His work on active transport investigates how bikeshare, e-scooters, and micromobility more generally enable healthier, more active, and more sustainable communities for residents and visitors. This work directly informs public policy and industry strategy. His research on active lifestyle sports contributes to scholarship in active sport tourism, including mountain biking, cycling, running, rock climbing, and hiking. Research outcomes have contributed to improved economic performance, increased visitor dispersal, reduced congestion pressures, enhanced public health outcomes, and strengthened community wellbeing in destination contexts through sustainable transport and active tourism strategies.

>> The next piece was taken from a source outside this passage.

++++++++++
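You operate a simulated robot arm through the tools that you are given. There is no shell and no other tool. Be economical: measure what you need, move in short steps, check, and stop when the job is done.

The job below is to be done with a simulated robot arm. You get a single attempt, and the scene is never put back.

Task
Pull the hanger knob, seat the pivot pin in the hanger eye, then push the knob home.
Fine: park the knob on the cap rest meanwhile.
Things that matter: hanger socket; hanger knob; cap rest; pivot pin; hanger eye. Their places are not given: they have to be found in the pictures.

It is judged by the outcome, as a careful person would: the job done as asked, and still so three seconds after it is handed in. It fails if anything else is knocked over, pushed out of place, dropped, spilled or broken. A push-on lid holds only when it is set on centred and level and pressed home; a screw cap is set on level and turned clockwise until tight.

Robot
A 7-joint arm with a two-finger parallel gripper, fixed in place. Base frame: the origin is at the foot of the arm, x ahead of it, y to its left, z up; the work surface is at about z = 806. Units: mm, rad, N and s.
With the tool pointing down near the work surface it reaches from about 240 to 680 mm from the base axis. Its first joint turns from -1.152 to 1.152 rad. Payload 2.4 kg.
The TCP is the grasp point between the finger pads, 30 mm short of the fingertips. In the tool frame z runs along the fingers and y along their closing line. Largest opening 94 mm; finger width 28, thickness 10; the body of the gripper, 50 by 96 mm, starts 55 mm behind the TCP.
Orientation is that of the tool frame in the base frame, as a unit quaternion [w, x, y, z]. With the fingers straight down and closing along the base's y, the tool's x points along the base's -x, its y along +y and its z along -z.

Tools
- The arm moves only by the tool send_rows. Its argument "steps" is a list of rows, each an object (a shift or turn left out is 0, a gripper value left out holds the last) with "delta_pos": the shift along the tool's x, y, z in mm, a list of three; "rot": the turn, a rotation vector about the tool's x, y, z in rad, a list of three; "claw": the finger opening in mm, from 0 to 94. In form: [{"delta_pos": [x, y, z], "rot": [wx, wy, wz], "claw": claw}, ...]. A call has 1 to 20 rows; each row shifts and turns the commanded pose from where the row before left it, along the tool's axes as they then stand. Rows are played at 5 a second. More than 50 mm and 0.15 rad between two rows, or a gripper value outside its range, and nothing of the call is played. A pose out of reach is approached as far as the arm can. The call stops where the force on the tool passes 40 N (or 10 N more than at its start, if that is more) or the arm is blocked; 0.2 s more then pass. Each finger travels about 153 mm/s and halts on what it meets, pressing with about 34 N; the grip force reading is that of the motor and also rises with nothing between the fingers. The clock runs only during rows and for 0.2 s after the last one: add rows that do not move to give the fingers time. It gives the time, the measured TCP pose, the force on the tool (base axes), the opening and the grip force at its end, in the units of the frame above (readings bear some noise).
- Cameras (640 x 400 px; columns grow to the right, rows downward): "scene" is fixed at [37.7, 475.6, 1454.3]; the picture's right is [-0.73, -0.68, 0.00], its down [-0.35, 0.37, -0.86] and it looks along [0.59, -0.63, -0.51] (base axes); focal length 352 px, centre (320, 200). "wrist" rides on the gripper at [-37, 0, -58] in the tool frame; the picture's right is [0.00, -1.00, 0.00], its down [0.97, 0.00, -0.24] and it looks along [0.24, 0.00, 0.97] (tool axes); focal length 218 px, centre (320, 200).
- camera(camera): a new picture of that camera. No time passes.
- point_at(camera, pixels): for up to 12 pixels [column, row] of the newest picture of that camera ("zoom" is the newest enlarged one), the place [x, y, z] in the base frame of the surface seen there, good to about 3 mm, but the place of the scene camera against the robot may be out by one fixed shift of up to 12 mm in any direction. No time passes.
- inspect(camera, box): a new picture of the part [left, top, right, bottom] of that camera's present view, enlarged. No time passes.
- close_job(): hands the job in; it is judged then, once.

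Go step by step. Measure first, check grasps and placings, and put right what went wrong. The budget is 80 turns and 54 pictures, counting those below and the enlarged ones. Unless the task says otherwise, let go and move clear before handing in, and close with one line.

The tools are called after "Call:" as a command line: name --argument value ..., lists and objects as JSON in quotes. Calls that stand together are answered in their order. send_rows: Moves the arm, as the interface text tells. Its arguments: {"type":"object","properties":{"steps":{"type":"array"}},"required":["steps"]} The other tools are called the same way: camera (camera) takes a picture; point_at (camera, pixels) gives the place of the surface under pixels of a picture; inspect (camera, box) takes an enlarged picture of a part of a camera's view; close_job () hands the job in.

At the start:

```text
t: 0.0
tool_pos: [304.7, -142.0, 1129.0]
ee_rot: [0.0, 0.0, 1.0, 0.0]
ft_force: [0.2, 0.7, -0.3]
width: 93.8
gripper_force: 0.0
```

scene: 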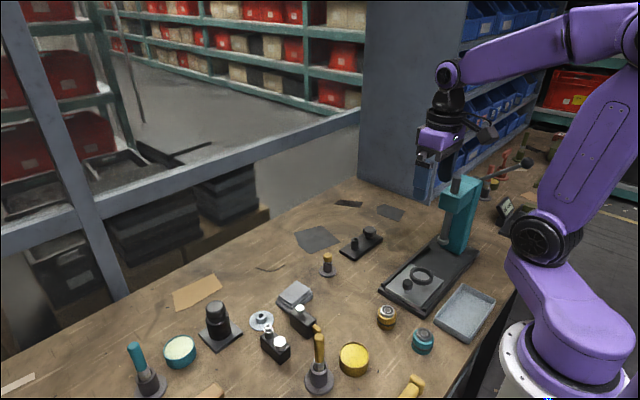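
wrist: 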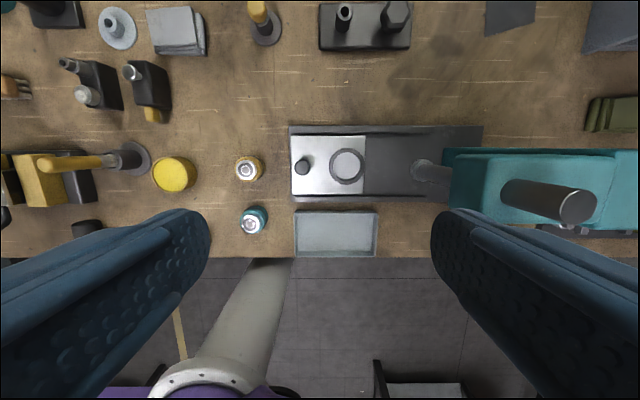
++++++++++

Dr. Buning has worked extensively with active transport providers, sporting organisations, and state and local governments across Australia and the United States. He regularly consults on data-driven strategy development for active mobility systems, events, and community-based tourism initiatives. His work regularly appears in leading tourism, sport, and transport journals and popular press outlets around micromobility, active transport, sport tourism, and event management.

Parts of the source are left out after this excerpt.